▼

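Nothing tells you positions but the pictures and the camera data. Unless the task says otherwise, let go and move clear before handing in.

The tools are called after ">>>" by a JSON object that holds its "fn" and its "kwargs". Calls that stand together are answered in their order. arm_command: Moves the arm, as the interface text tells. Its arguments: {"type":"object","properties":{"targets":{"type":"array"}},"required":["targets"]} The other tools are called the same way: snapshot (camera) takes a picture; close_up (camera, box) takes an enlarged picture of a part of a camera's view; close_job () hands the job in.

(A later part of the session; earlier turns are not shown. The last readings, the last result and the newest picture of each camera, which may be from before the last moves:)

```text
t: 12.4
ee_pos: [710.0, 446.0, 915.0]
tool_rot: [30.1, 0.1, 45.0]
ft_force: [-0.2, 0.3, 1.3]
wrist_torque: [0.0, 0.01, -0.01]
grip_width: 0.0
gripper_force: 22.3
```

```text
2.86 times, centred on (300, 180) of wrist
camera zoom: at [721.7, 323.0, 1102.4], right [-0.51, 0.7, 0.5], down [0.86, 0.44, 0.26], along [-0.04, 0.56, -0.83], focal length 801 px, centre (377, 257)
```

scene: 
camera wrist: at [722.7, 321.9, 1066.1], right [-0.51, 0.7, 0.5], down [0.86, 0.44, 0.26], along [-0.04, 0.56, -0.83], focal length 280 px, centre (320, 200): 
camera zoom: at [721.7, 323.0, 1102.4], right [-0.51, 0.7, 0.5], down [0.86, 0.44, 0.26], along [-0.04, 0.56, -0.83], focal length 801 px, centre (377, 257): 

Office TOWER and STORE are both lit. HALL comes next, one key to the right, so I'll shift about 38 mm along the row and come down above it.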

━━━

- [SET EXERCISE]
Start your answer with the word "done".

▲

- [SET EXERCISE]
Gather up every line in the data above that contains the word "before", copying each one.

- [SOLUTION TO THE PROBLEM]
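Nothing tells you positions but the pictures and the camera data. Unless the task says otherwise, let go and move clear before handing in.
(A later part of the session; earlier turns are not shown. The last readings, the last result and the newest picture of each camera, which may be from before the last moves:)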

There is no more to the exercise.